Directions for this task
Repeat the reading text that opens with "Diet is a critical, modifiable" in full.

Reading text
Diet is a critical, modifiable behavior that affects cancer risk, treatment, and prognosis [1]. The World Cancer Research Fund (WCRF)/American Institute for Cancer Research (AICR) and the American Cancer Society (ACS) have published lifestyle guidelines for cancer prevention [1,2]. In the US, cancer survivors are strongly advised to follow these same recommendations [3]. The plethora of dietary recommendations include: maintaining a healthy weight; consuming primarily whole grains, fruits, vegetables, and legumes; limiting fast food, red meat, processed meat, sugary drinks, and alcohol; and avoiding dietary supplements unless medically indicated. Despite the strong evidence-based research that underlies these recommendations, the relationship between dietary nutrients and cancer prevention and survivorship is complicated. Many questions in this research space are yet to be resolved [4,5].
The WCRF/AICR and ACS reports provide a robust synthesis of the strong evidence in support of the role of diet in cancer prevention and survivorship [1,2]. However, a broad analysis of all available literature related to dietary patterns and nutrients and cancer onset or survivorship may uncover publication deficits and areas where additional research is needed. Bibliometric analyses offer a more refined approach to understand trends and reveal understudied areas in a specific research field by quantitatively assessing the scope of publications within a field, providing insights into trends, identifying areas with numerous publications, and highlighting gaps in the published literature [6]. Bibliometric analyses describe the characteristics of publications but do not critically appraise or synthesize the content within publications [6]. Such analyses often describe publication performance (i.e., publication characteristics and citations) and map a subject area through analyses of co-citations and keywords to identify trends and knowledge gaps in a specific research field [6,7,8]. In this way, bibliometric analyses are distinct from other methodologies, such as systematic reviews and meta-analyses, which focus on the critical appraisal of publication content and synthesize this content to answer highly focused but less generalizable questions [6,7,8]. Bibliometric analyses also provide insight into research trends over time, which are particularly relevant in understanding how dietary nutrients affect both cancer prevention and survivorship in the context of new dietary strategies popularized in the last decade (i.e., fasting, low-carbohydrate/ketogenic diets).

Collected material
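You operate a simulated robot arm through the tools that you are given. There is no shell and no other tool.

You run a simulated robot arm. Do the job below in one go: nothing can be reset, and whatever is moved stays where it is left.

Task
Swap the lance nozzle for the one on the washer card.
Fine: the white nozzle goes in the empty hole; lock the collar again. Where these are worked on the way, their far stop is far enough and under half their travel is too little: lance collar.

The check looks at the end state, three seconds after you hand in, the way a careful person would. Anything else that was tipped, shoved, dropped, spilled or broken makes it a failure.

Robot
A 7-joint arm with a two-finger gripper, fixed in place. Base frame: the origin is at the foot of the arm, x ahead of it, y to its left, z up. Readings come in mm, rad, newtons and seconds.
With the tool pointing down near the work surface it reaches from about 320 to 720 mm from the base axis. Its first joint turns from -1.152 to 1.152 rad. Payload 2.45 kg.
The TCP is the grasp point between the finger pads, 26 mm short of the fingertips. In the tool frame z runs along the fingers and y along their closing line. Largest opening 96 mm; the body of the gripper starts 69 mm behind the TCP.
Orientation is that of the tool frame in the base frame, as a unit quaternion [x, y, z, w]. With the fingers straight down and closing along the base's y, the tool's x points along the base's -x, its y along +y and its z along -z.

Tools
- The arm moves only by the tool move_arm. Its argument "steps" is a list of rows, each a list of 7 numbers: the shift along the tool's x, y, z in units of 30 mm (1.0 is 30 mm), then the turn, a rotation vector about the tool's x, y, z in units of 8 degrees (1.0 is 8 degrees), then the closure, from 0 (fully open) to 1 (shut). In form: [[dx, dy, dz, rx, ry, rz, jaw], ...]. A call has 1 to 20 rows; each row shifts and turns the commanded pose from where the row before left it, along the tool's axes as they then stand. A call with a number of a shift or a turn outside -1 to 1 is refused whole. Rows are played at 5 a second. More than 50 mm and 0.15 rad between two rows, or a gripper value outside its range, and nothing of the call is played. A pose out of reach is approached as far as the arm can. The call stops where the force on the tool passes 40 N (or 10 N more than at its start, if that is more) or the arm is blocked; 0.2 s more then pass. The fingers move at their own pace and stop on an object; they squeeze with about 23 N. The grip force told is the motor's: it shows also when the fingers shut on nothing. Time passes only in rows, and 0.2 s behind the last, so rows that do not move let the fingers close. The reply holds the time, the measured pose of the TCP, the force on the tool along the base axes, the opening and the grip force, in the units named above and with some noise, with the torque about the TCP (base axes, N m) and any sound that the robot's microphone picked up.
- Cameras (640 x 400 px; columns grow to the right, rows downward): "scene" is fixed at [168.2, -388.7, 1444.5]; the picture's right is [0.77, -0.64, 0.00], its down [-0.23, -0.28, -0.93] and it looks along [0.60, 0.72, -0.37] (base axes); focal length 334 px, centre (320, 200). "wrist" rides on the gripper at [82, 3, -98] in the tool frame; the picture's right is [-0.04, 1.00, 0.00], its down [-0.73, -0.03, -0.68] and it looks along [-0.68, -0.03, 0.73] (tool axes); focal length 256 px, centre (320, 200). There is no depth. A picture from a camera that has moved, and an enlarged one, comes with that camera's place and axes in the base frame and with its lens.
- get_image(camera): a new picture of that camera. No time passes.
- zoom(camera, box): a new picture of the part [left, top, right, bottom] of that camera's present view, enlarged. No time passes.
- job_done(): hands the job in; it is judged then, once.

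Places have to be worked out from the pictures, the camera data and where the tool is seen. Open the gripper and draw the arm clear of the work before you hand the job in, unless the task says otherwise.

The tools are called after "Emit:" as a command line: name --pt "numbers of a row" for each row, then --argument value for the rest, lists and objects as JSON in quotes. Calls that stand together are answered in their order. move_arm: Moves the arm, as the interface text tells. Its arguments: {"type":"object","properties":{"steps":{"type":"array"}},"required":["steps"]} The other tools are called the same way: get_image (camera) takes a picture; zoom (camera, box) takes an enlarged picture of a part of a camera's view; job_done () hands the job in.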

Right answer
Diet is a critical, modifiable behavior that affects cancer risk, treatment, and prognosis [1]. The World Cancer Research Fund (WCRF)/American Institute for Cancer Research (AICR) and the American Cancer Society (ACS) have published lifestyle guidelines for cancer prevention [1,2]. In the US, cancer survivors are strongly advised to follow these same recommendations [3]. The plethora of dietary recommendations include: maintaining a healthy weight; consuming primarily whole grains, fruits, vegetables, and legumes; limiting fast food, red meat, processed meat, sugary drinks, and alcohol; and avoiding dietary supplements unless medically indicated. Despite the strong evidence-based research that underlies these recommendations, the relationship between dietary nutrients and cancer prevention and survivorship is complicated. Many questions in this research space are yet to be resolved [4,5].
The WCRF/AICR and ACS reports provide a robust synthesis of the strong evidence in support of the role of diet in cancer prevention and survivorship [1,2]. However, a broad analysis of all available literature related to dietary patterns and nutrients and cancer onset or survivorship may uncover publication deficits and areas where additional research is needed. Bibliometric analyses offer a more refined approach to understand trends and reveal understudied areas in a specific research field by quantitatively assessing the scope of publications within a field, providing insights into trends, identifying areas with numerous publications, and highlighting gaps in the published literature [6]. Bibliometric analyses describe the characteristics of publications but do not critically appraise or synthesize the content within publications [6]. Such analyses often describe publication performance (i.e., publication characteristics and citations) and map a subject area through analyses of co-citations and keywords to identify trends and knowledge gaps in a specific research field [6,7,8]. In this way, bibliometric analyses are distinct from other methodologies, such as systematic reviews and meta-analyses, which focus on the critical appraisal of publication content and synthesize this content to answer highly focused but less generalizable questions [6,7,8]. Bibliometric analyses also provide insight into research trends over time, which are particularly relevant in understanding how dietary nutrients affect both cancer prevention and survivorship in the context of new dietary strategies popularized in the last decade (i.e., fasting, low-carbohydrate/ketogenic diets).